Life (S)kills #2
A lesson of humility I have (not) been reluctant to take
The majority of people have travelled abroad at least once in their life — cheaper airfare, Schengen and other great inventions have made it possible — but only a relative minority have worked overseas and know how difficult it can be to re-adjust and tune yourself to a completely different environment.
I have travelled for leisure and for work. I am grateful for the freedom I have enjoyed and still do. Yet, I have experienced the status of foreigner and know the many issues involved in it. Also, I feel that as an unmarried woman coming from an underdeveloped area of otherwise wealthy Europe, who has decided to travel abroad for building up a fulfilling professional career, I come as highly unrepresented. Most of the times I have embraced this condition with as much grace as possible, persuaded that it was a choice, although I was not fully aware of the pathway that led me to it and to China, where I have lived and worked for a few years.
China is not an easy place to relocate to, especially coming from Europe and not being good at keeping a poker face all the time. What’s more, you can’t ever tell you know it, because it constantly changes under your eyes. When I moved to China to start a new job and a new life, it took me three months to find an apartment I was comfortable with the idea of moving into. Of course I was being picky, but I was also going to live there for who knows how long, so I thought I had the right to be so. Besides, I found the perspective of living in one of those pigeonholes inside a huge compound called “Brilliant City” extremely gloomy. Eventually, I moved into an overpriced newly renovated apartment on the ground floor of a 1930s building, which in reality was nothing more than a garage. The kitchen was located in a small corridor at the entrance, whose ceiling was a glass roof (the only source of light in the whole place) because the corridor used to be a courtyard until a few months before. Due to the cheap and badly fixed glass, every time it rained water would leak from any corner, and when rain was big as it can get in Southern China, I would have had the privilege to admire waterfalls. In the winter and with dry weather it would still rain, as big drops of vapor condensation would form on the same glass. On top of that, because mine was the only centrally heated place in the alley, and on the street level, it soon became a happy shelter for all the homeless cockroaches of the neighbourhood. Every morning I would wake up with the smell of food frying in a grease-coated wok, wondering where could it come from — until one day I realised there was a door behind my wardrobe, connecting my apartment with the entrance of the apartments above, used as a kitchen by my neighbours.
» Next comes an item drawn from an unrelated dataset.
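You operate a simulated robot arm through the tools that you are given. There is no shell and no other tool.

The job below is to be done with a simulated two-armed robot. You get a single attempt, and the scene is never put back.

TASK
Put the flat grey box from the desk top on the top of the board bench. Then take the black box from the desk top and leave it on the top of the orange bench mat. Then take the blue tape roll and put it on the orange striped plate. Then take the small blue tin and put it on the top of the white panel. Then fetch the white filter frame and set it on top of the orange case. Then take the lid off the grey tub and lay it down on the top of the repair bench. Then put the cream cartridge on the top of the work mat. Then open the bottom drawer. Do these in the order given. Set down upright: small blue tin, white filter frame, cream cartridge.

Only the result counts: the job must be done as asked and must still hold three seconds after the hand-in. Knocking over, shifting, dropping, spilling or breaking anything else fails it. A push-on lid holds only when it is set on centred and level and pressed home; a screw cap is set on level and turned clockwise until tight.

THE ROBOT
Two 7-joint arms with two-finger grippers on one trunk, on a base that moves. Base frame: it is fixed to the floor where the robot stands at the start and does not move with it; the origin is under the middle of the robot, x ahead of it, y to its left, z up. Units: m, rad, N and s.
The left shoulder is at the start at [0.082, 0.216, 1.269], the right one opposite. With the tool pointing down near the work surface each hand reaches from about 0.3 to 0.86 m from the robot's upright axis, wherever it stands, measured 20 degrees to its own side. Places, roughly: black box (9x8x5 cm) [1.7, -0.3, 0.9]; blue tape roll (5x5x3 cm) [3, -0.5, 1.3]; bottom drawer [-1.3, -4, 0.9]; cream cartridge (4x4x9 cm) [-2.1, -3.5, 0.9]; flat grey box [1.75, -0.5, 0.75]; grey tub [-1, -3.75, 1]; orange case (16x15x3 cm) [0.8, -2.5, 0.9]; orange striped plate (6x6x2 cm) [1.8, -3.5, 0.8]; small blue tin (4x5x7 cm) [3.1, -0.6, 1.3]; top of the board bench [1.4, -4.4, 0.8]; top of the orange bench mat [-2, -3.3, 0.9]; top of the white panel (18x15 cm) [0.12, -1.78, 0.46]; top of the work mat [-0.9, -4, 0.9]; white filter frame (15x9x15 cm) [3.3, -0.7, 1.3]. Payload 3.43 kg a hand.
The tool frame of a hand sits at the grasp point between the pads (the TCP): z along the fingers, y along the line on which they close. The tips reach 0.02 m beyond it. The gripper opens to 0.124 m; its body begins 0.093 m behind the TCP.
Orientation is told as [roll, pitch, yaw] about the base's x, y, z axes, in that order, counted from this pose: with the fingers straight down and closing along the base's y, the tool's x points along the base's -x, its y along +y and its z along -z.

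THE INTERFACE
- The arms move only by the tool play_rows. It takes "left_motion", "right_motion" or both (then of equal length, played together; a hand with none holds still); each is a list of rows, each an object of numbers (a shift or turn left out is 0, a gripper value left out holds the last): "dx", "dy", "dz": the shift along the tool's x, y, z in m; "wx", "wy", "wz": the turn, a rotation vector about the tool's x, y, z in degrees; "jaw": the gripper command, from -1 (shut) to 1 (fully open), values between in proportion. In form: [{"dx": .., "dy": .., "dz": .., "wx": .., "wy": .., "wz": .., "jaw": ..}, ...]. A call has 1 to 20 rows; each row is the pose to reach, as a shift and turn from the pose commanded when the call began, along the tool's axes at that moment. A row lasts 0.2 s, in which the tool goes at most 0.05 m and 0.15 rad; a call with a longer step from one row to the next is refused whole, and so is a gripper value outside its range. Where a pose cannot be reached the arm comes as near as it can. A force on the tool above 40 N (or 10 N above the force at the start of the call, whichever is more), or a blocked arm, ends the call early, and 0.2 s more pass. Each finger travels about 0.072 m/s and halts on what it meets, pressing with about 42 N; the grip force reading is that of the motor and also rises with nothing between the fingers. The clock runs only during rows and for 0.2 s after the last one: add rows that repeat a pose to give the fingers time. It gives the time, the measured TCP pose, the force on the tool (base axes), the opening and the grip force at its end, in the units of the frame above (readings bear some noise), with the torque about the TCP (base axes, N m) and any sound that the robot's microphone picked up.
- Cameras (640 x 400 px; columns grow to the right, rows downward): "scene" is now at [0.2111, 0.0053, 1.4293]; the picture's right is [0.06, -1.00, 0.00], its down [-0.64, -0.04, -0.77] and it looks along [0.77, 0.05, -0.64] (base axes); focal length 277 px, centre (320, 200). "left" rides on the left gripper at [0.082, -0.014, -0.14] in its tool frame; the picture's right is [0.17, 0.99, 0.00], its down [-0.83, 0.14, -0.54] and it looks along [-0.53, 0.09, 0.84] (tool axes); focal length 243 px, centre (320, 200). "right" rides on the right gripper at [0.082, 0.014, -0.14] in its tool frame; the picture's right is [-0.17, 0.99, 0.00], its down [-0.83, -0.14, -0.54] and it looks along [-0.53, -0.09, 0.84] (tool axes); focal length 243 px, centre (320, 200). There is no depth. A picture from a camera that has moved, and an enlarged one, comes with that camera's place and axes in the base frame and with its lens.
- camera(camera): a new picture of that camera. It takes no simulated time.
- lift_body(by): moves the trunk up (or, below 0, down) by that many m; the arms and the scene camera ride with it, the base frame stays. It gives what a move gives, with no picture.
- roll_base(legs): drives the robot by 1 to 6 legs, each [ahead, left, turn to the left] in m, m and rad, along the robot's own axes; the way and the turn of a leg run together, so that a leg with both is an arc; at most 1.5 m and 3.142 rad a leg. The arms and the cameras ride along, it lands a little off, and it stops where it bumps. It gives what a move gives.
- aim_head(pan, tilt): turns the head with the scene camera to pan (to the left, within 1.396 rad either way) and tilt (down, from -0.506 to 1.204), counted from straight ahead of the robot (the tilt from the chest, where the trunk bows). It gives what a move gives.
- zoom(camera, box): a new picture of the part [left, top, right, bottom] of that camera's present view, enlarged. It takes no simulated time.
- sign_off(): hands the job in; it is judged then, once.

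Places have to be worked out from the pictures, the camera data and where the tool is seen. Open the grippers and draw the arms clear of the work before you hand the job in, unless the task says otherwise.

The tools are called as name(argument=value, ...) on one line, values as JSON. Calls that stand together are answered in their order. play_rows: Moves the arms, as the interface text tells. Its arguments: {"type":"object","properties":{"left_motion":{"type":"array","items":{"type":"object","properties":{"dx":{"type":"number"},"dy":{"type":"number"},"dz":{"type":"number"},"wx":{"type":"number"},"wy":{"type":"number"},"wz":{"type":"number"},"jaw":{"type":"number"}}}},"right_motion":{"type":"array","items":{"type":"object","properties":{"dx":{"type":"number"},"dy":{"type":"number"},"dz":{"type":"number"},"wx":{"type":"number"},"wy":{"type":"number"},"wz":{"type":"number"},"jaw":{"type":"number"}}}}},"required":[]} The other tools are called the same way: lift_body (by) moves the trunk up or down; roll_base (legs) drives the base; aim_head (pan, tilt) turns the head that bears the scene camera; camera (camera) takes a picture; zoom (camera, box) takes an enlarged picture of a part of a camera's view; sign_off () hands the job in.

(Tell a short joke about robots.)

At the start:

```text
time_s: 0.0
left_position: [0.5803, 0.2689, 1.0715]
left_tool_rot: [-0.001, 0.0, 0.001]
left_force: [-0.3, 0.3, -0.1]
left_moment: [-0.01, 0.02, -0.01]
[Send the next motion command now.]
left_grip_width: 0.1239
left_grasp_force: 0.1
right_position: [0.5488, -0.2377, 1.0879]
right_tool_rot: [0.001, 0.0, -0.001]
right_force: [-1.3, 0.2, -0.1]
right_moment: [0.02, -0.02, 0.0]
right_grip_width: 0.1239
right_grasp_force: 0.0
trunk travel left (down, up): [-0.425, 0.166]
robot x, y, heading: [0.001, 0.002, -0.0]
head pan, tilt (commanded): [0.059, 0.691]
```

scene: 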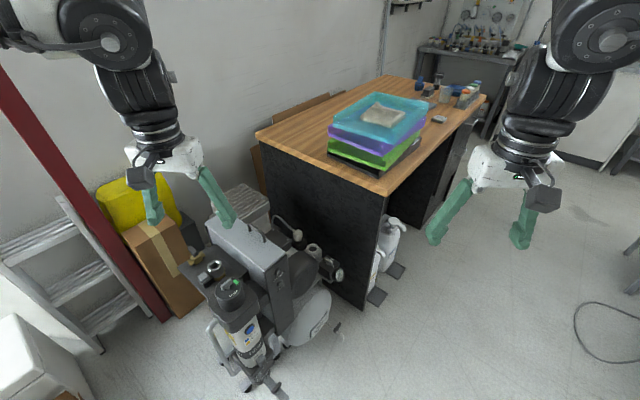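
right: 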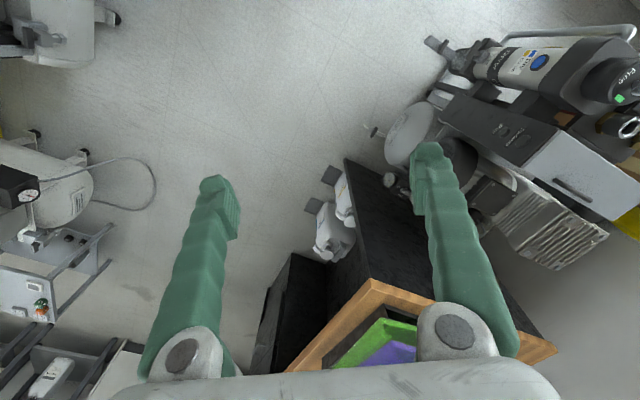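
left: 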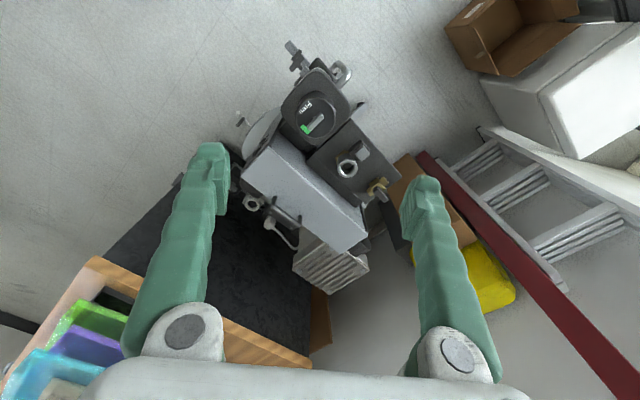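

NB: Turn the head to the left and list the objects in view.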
By the end of my staying there all my stuff has got moldy and I have been already threatened a few times by my “landlord” (i.e. the subletting agent) who wanted to raise the rent every now and then. Ironically, the company I worked for was one of the biggest real estate groups of South-Eastern China and had plenty of empty apartments next to my office.
We are constantly reminded that we cannot show our true feelings unless we are in a really safe environment; that is particularly true abroad, when cultural differences and a different body language might cause unpleasant and unwanted misunderstandings. A scene inside Aki Kaurismäki’s film The Other Side of Hope expresses this in a crystal-clear way: the protagonist Khaled, a Syrian asylum seeker just arrived to Helsinki, talks to his Iraqi friend Mazdak (also a refugee) who complains about all the setbacks encountered; he is suprised as Mazdak “seems happy and satisfied”, but Mazdak himself confesses his is just a mask, because “melancholy ones are the first ones they send back”, so Khaled asks “Should I pretend and smile, too?” “Yes”, his friend nods emphatically, “It will help. Just don’t smile in the street, they might think you’re crazy.”
I do not wish to make disrespectful comparisons between myself and the people who are really rejected, but I know well what the kind alienation coming from not being understood feels like, and I have seen sheer panic in the eyes of those who, like me, were simply trying to live a decent life without harming anyone, but just couldn’t adjust to an unfamiliar environment. We all belong to a minority in some way or another, still I consider myself lucky to have experienced that condition with such a sharp intensity and clarity. Being constantly reminded (by oneself in the first place) you don’t belong somewhere can have the effect of an accelerated course of humility.
Many of us behave as if we owned places, privileges or status, sometimes even people. Needless to say that being born in a certain place and not in another is no merit, but a simple matter of chance.
Living far from your country or territory is tiring; speaking or simply trying to understand a language different from your mother tongue is wearing; getting accustomed to different uses and conventions is exhausting. Things already potentially stressful like buying groceries, taking a train somewhere or doing bureaucratic paperwork become dreadful if you are new and don’t know how to navigate amongst unfamiliar customs and rules. So by the end of the day, if you are lucky enough to have a comfortable place to lay down on, you will feel completely emptied, as if during they day someone had stolen your heart, lungs and stomach. I see us and I see them, I see the discomfort and the attempts to conform. I see how this makes us better persons, and that is the only privilege I want to claim.